* EXCERPTED PASSAGE:
>>>>>

In particular, the reform comprised measures for:[37]

- The reinforcement of the competitiveness of agricultural commodities in domestic and world markets;
- The promotion of a fair and decent standard of living for the farming community;
- The creation of substitute jobs and other sources of income for farmers;
- The formation of a new policy for rural development, which became the second pillar of the CAP after the market- and price policies of the CAP; the policy seeks to establish a coherent and sustainable framework for the future of Europe’s rural areas;
- The integration of more environmental and structural considerations into the CAP;
- The improvement of food quality and safety;
- The simplification of agricultural legislation and the decentralisation of its application, in order to make rules and regulations clearer, more transparent and easier to access.
- Introduction of a system of modulation of direct payments on a voluntary basis
- Introduction of a fixed financial budget limit till 2006

Achievements of the Agenda 2000 among other things were a further decrease in the support of prices in the cereals and beef sector, compensated by increased area and headage payments. For instance, the cereal intervention price was reduced by 15 % in two equal steps in the years 2000-01 and 2001-02. The arable area payments were increased to compensate for half of the price cuts. The arable areas payment on oilseeds and linseed are reduced over a 3-year period to equate with that on cereals from 2002. The compulsory set-aside was retained at a base rate of 10% until 2006. Similar reforms have been planned for the milk sector in 2005. The prices for cereals are now close to the world market prices.[38] Overall, the consumers’ benefits of the reform are estimated at around EUR 10 billion across the EU. In the long term however the economic benefits from the reform will be significantly greater for two reasons: First, because taxpayers` expenditure on the disposal of surpluses would have probably continued to grow. Second, because re-structuring will reduce producers` costs and improve the competitiveness of the European agro-sector.

In general, the Agenda 2000 enabled a stronger integration in the world market, but at the same time it did not ensure economic efficiency. The price and Direct Payments structure still leads to distortions and the level of bureaucratisation is still very high. The fixing of the annual budget for the CAP increased the pressure to work more efficiently, and with regards to the enlargement it pushes the need for further reforms since from then on more countries will have to be dealt with from the same budget. It is noteworthy, that the budget of the CAP has indeed been contained, or even under spent in the last years.

The Agenda 2000 was again a far less radical reform of the CAP than had been expected and proposed by the Commission. In fact, the Agriculture Council had accepted a more radical version just two weeks before the European Council agreed on the final package on 26 March 1999. The reform failed to refashion European farm support in a manner compatible with the “Green Box” of the WTO, therefore the pressure from the WTO to reform the Direct Payments did maintain.

<<<<<

* RECORDED DATA:
>>>>>

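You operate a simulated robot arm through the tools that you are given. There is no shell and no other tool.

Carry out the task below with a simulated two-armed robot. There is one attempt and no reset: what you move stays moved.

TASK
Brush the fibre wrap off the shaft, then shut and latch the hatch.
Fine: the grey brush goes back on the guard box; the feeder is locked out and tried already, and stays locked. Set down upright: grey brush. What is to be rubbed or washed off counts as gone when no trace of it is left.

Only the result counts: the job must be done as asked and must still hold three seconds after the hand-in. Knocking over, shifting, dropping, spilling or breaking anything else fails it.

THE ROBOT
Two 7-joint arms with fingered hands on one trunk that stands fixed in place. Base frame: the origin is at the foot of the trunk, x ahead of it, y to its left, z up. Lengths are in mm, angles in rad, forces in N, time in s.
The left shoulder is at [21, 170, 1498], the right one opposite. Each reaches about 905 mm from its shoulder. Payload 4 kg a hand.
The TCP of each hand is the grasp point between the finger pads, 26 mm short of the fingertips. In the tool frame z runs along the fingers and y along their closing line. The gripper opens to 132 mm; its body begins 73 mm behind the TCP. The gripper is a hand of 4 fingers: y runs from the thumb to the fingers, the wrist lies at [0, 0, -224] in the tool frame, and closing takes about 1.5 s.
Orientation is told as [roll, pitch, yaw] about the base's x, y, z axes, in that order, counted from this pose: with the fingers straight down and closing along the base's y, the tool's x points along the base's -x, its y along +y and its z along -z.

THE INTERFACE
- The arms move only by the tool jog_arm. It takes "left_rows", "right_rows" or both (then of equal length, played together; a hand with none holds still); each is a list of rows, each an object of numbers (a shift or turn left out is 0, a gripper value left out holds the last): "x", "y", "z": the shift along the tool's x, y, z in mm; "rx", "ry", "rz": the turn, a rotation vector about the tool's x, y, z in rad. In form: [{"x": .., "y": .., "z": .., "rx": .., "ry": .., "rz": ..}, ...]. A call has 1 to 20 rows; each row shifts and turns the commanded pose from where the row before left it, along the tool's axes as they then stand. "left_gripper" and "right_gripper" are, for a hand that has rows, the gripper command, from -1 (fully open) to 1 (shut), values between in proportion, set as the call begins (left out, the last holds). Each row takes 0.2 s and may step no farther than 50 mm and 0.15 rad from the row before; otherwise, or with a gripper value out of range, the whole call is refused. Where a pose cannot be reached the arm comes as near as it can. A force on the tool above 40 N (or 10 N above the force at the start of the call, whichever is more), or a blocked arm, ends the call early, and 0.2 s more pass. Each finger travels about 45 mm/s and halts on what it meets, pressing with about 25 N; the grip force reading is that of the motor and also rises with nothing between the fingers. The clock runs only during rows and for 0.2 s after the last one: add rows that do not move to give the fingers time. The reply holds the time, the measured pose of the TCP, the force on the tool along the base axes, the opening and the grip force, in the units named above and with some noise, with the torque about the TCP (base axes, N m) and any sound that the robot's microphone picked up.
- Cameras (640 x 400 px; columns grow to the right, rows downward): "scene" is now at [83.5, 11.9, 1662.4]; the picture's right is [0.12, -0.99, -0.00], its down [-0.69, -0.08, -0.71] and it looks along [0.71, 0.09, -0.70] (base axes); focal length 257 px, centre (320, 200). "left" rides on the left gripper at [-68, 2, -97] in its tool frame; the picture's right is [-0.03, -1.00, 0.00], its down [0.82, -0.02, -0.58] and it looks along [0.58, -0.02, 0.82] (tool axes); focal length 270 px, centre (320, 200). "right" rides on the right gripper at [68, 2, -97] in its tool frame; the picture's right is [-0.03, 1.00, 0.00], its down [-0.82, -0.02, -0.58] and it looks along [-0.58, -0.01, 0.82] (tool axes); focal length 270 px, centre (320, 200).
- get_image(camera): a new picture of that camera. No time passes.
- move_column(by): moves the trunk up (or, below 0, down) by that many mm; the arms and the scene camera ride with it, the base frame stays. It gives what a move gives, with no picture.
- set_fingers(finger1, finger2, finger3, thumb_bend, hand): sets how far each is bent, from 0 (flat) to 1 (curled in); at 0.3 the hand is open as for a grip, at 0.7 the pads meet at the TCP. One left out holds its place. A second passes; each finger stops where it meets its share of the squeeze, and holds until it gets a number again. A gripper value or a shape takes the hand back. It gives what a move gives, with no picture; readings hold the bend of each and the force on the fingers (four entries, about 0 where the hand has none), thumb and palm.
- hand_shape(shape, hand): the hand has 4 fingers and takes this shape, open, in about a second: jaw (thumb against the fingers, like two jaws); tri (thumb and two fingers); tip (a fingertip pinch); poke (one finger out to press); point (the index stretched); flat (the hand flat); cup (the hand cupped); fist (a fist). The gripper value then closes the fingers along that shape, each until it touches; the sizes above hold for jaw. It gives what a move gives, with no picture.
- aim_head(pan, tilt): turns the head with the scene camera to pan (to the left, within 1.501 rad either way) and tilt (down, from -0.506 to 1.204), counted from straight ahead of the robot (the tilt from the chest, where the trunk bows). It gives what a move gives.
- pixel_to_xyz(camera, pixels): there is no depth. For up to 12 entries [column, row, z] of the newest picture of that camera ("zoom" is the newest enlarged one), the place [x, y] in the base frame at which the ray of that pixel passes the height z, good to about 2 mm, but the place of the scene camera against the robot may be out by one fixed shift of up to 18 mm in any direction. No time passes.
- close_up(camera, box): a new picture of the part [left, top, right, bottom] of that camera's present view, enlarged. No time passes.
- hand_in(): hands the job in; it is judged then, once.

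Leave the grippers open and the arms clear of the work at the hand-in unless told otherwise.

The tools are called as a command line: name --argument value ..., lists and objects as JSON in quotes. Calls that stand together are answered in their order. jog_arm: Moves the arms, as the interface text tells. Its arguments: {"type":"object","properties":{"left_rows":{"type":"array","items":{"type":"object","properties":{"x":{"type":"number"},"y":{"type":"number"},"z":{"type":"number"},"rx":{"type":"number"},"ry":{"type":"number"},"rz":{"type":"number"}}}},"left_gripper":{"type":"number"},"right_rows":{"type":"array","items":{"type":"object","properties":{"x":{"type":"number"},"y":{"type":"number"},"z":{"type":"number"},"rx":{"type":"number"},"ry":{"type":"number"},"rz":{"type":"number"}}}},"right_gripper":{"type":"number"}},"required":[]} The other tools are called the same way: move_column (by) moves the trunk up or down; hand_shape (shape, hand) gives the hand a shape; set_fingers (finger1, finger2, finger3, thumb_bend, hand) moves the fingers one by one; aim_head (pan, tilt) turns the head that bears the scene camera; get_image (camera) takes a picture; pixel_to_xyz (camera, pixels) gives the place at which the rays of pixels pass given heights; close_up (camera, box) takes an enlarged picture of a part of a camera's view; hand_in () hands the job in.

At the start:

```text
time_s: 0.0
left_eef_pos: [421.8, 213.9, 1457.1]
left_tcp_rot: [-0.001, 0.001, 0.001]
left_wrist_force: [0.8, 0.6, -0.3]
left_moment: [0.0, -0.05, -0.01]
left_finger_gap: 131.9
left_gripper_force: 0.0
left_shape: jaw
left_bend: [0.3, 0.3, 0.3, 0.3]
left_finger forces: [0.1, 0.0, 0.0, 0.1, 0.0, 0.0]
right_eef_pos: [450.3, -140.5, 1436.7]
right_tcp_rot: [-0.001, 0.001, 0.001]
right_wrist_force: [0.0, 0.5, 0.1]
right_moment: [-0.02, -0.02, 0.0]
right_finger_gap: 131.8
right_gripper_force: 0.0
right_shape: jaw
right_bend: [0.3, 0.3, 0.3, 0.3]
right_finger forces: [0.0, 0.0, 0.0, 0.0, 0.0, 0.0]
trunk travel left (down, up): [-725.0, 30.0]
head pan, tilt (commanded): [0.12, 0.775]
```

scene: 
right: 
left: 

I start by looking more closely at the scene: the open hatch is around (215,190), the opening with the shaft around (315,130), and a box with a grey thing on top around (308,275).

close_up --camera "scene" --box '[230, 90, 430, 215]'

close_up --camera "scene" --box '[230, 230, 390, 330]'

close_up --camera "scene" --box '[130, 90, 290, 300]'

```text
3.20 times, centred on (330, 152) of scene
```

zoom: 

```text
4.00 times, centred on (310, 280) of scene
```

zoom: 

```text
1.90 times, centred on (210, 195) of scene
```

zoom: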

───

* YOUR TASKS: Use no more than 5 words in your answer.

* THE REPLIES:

<<<<<

* YOUR TASKS:
(A) Write out exactly the lines running from the line containing "- get_image(camera): a" to the line containing "- pixel_to_xyz(camera, pixels): there", with both of those lines included.
(B) How does the excerpted passage go on? Write the next part.

* THE REPLIES:
(A)
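- get_image(camera): a new picture of that camera. No time passes.
- move_column(by): moves the trunk up (or, below 0, down) by that many mm; the arms and the scene camera ride with it, the base frame stays. It gives what a move gives, with no picture.
- set_fingers(finger1, finger2, finger3, thumb_bend, hand): sets how far each is bent, from 0 (flat) to 1 (curled in); at 0.3 the hand is open as for a grip, at 0.7 the pads meet at the TCP. One left out holds its place. A second passes; each finger stops where it meets its share of the squeeze, and holds until it gets a number again. A gripper value or a shape takes the hand back. It gives what a move gives, with no picture; readings hold the bend of each and the force on the fingers (four entries, about 0 where the hand has none), thumb and palm.
- hand_shape(shape, hand): the hand has 4 fingers and takes this shape, open, in about a second: jaw (thumb against the fingers, like two jaws); tri (thumb and two fingers); tip (a fingertip pinch); poke (one finger out to press); point (the index stretched); flat (the hand flat); cup (the hand cupped); fist (a fist). The gripper value then closes the fingers along that shape, each until it touches; the sizes above hold for jaw. It gives what a move gives, with no picture.
- aim_head(pan, tilt): turns the head with the scene camera to pan (to the left, within 1.501 rad either way) and tilt (down, from -0.506 to 1.204), counted from straight ahead of the robot (the tilt from the chest, where the trunk bows). It gives what a move gives.
- pixel_to_xyz(camera, pixels): there is no depth. For up to 12 entries [column, row, z] of the newest picture of that camera ("zoom" is the newest enlarged one), the place [x, y] in the base frame at which the ray of that pixel passes the height z, good to about 2 mm, but the place of the scene camera against the robot may be out by one fixed shift of up to 18 mm in any direction. No time passes.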

(B)
The objectives of the Agenda 2000 were corresponding to the objectives for the sustainable development strategy agreed on by the European Council in 2001 in Goeteborg. This strategy contained the basic principle that all economic, social and ecological consequences of all political decisions should be analysed in a coordinated way and be taken into consideration when new decisions are agreed on.

The European Council invited the European Commission during the Berlin meeting to present a mid-term review of the Agenda 2000 in the year 2002. With the mid-term review of the Agenda 2000 on 10 July 2002 the Commission had the opportunity to analyse the effects of the Agenda 2000. In general, the Commission reaffirmed the objectives of the Agenda, but the Commission used this chance also to propose, in their opinion, necessary further steps. These proposals included improvements of the market management, the strengthening of the eco-conditionality[39], the Modulation[40] as a mandatory instrument and the decoupling of Direct Payments.[41] [42] Some ministers of agriculture interjected that the European Commission had gone too far with these proposals and had stepped across the limits set by the Agenda 2000 for the Mid-term review, which was meant, by their interpretation, only to review certain market mechanisms e.g. the beef sector and the development of financial expenditures.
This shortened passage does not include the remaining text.